Turkey says defense firms face 'temporary' losses after F-35 removal but will 'emerge stronger'

Turkey says defense firms face 'temporary' losses after F-35 removal but will 'emerge stronger'

News Service Reuters

Turkish defence companies may face temporary losses after a U.S. decision to remove Ankara from the F-35 fighter jet programme but the industry will emerge stronger as a result, the head of Turkey's Defence Industry Directorate said on Thursday.

The United States says it is removing Turkey from the F-35 jet programme over its purchase of Russian S-400 defence systems, which Washington says could compromise the stealth capabilities of the F-35 jets.

Turkey has dismissed those concerns and last week took delivery of the first shipment of S-400 parts, prompting Wednesday's decision by Washington to end Turkey's involvement in the F-35 programme. Turkish firms had been producing F-35 parts and Ankara had ordered more than 100 of the jets.

Speaking to reporters in Ankara, Ismail Demir said the move was unilateral and not in line with the agreement signed between the parties, and added that Turkey would continue meeting its commitments until its exclusion from the programme is finalised.

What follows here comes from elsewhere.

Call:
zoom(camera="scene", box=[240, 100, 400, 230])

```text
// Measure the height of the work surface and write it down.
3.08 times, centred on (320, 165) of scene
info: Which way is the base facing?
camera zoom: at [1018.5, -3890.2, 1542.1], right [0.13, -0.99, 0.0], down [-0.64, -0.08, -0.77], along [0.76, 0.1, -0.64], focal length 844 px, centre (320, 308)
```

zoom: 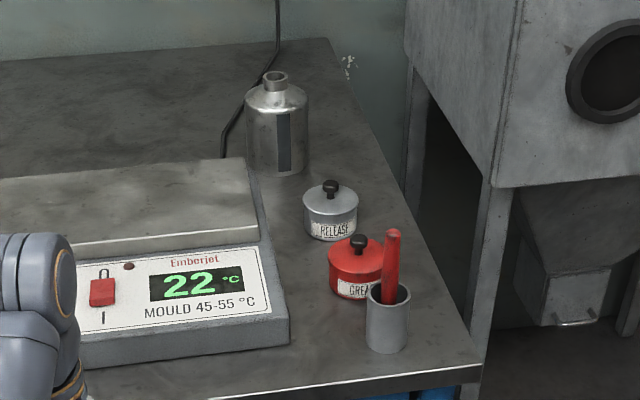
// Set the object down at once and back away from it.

"It is a controversial decision that has no place in the signed agreements. We are waiting for this to become official," Demir said.

"Our companies may face losses initially, and even though issues like sanctions and more may lead to temporary losses for the defence industry, we think it will result in our defence industry becoming stronger," he said.

The Pentagon said on Wednesday that Turkey produces more than 900 parts of the F-35, and added that the supply chain would transition from Turkish to mainly U.S. factories as Turkish suppliers are removed.

It said Turkey would no longer receive more than $9 billion in projected work share related to the F-35 over the life of the programme, and added that it would not be able to receive the F-35s it had ordered.

Moving the supply chain for the jet would also cost the United States between $500 million and $600 million, it said.

Demir said Turkish defence companies would evaluate how to compensate for their losses from Turkey's removal, but added that other countries involved in the F-35 programme would face extra costs of $7-8 million per jet as a result of the move.

He also said Turkey would not purchase foreign defence equipment from now on unless it was absolutely necessary, but did not elaborate further.

The S-400 acquisition is one of several issues that have frayed ties between the two allies, including a dispute over strategy in Syria east of the Euphrates River, where the United States is allied with Kurdistan Workers' Party (PKK) terrorists.